Training for the Future: Workforce Development for a 21st Century Utility


California has been a national leader in promoting energy efficiency and clean energy for decades, and since the passage of AB 32, the Global Warming Solutions Act, the state has stepped up its efforts to reduce energy use and greenhouse gas emissions even further. Including private dollars leveraged through incentive programs, California currently invests over $6 billion a year in energy efficiency and clean energy. Much of this is ratepayer investment controlled by public and private utilities. This energy investment also constitutes a workforce investment, creating and transforming jobs in the construction and utility industries. Utilities and their regulating agencies are now in the position of being drivers of economic development and implementers of environmental policy, as well as fulfilling their traditional mission of supplying affordable and reliable power. Utilities and energy agencies will increasingly be held accountable for achieving economic development goals, which include goals concerning the kinds of jobs being created, who is getting the jobs, and how workers are being trained.

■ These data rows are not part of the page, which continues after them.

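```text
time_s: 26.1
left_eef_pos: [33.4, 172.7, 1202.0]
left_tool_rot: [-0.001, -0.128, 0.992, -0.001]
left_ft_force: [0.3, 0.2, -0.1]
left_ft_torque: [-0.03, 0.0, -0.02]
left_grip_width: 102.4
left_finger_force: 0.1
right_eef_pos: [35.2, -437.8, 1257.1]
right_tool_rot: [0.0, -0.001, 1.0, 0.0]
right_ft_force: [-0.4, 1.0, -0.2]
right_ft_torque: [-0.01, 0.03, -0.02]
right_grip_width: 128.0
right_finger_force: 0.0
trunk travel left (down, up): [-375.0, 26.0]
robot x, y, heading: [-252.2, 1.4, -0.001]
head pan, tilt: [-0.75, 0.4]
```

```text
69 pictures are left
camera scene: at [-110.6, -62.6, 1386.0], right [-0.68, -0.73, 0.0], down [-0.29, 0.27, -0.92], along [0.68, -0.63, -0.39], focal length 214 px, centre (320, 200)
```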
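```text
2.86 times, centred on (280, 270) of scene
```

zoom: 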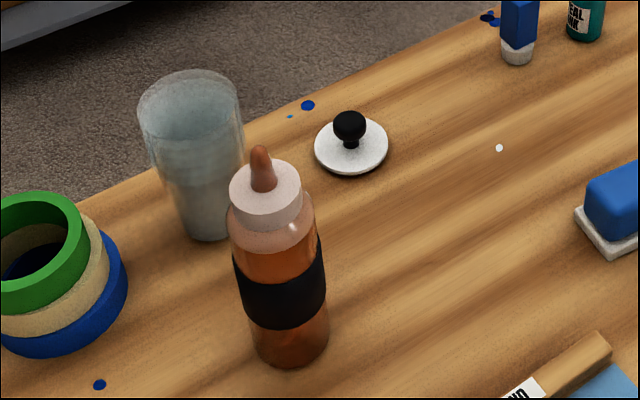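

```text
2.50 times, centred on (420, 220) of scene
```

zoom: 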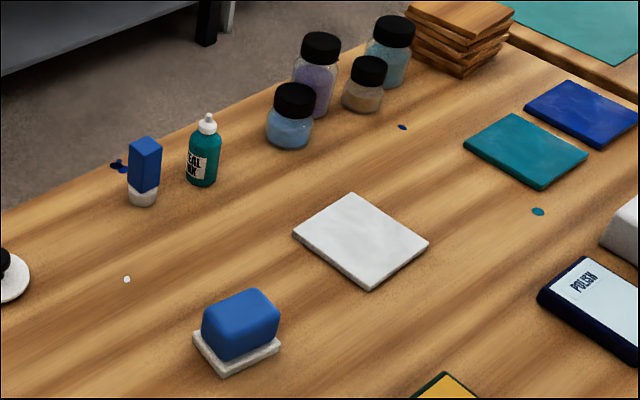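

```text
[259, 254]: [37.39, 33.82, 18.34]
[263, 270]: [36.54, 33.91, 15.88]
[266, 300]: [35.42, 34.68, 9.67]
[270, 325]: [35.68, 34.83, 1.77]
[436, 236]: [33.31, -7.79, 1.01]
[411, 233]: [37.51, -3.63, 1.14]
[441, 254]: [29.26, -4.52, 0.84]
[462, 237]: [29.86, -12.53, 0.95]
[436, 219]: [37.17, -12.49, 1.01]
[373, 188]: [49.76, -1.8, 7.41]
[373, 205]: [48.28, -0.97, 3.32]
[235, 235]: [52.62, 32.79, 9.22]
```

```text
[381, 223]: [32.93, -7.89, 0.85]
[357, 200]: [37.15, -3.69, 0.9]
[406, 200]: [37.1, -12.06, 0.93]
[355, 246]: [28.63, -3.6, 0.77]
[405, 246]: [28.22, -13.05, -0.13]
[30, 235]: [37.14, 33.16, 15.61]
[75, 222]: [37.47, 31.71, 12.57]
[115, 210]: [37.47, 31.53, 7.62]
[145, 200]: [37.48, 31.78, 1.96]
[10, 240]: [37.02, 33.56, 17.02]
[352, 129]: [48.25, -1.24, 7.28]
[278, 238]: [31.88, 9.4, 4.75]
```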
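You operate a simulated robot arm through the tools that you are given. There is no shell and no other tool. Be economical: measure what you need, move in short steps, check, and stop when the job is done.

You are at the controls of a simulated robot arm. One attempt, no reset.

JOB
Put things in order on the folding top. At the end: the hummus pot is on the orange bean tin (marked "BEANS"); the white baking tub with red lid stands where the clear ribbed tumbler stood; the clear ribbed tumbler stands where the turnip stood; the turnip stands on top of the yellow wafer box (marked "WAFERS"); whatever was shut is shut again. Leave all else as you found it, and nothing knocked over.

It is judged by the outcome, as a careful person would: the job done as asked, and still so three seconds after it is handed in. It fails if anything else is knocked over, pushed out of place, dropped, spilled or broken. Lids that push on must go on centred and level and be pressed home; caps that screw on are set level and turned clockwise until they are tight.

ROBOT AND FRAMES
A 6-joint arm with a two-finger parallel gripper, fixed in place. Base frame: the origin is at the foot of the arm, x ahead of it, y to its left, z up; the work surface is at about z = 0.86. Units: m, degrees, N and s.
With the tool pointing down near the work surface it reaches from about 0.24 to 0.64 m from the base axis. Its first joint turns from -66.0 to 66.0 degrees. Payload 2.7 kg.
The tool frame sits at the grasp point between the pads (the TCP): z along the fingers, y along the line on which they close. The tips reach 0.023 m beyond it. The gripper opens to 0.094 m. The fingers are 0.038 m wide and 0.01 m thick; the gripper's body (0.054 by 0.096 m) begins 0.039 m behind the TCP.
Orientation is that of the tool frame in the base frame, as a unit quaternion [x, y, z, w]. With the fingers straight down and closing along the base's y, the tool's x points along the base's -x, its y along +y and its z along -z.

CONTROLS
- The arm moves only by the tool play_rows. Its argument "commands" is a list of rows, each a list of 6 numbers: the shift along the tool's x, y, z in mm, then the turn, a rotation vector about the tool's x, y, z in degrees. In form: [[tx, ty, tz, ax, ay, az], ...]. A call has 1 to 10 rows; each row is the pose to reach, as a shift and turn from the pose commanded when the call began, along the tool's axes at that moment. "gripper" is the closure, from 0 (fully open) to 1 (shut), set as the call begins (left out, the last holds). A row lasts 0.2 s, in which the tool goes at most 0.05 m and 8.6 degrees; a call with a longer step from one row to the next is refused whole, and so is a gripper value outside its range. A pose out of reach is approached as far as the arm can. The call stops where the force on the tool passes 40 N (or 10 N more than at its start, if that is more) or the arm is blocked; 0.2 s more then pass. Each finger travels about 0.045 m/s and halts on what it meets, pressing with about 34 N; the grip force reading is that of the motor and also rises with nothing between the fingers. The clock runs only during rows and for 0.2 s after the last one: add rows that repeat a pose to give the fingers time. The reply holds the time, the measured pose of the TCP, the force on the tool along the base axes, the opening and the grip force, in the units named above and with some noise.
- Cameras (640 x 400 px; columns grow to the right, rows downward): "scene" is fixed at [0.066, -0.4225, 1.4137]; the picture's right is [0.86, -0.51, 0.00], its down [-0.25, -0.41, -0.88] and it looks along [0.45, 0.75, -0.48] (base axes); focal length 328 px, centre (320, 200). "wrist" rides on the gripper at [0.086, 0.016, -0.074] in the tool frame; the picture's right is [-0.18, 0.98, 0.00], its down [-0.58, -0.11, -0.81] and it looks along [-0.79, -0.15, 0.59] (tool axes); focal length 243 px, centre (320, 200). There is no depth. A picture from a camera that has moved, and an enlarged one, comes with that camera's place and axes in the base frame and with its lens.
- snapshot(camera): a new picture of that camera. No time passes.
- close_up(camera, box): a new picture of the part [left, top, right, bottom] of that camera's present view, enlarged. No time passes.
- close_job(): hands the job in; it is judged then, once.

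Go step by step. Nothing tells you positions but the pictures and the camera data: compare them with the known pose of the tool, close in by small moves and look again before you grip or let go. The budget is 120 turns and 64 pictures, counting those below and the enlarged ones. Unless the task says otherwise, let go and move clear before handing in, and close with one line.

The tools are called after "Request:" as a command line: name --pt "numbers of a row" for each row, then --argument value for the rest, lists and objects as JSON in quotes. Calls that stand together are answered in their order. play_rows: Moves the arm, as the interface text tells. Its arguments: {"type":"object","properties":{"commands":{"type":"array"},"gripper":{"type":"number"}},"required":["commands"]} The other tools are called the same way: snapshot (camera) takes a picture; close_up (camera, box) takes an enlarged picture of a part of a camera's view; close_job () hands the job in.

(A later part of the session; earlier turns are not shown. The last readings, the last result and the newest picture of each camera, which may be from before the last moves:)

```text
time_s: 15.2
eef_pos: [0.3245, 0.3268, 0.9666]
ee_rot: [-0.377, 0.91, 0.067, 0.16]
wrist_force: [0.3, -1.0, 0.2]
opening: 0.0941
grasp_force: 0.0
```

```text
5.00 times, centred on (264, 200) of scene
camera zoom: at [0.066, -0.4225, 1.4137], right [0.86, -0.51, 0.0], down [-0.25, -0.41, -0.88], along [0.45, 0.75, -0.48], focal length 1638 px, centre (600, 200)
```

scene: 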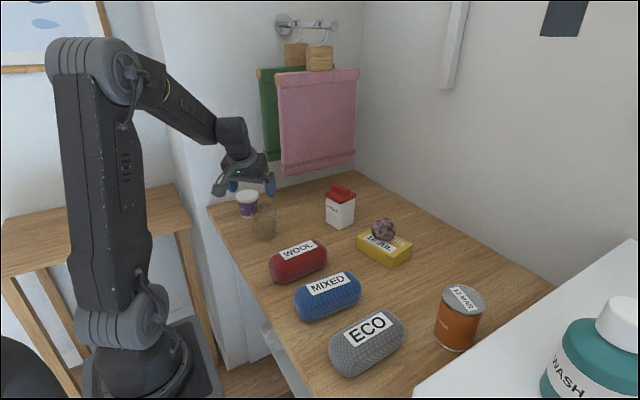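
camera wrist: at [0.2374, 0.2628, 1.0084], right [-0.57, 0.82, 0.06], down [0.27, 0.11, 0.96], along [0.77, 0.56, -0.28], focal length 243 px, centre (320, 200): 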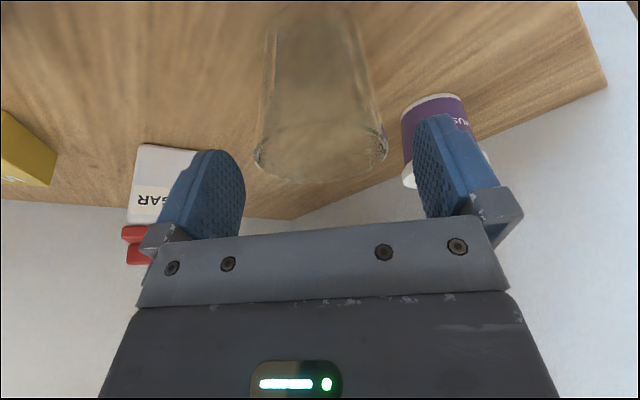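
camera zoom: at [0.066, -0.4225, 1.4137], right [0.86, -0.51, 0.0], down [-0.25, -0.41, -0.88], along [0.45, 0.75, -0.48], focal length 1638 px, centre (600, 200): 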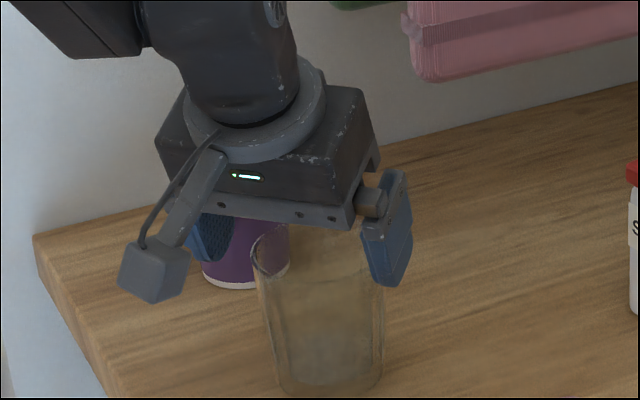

These questions are critical in determining the achievement of both energy- and job-related policy goals. Energy savings targets are increasing; the quality of energy efficiency work is vitally important to whether or not those deeper savings targets will be reached. High-quality worker training and competency among the energy efficiency workforce are key to the proper installation, operation, and maintenance of energy efficient equipment and building systems. In addition, ratepayer funded energy efficiency work constitutes a public investment in job creation. From a policy perspective, it is important that the jobs being created pay decent wages and provide entry into real career paths. One innovative training program that makes strides in addressing these important goals is the Utility Pre-Craft Trainee (UPCT) program, developed by the Los Angeles Department of Water and Power (LADWP) and the utility electrical workers’ union, the International Brotherhood of Electrical Workers (IBEW) Local 18. The UPCT program provides a model of a successful program that provides pathways into real careers, while helping the largest municipal utility in the country decrease the city’s dependence on fossil fuels.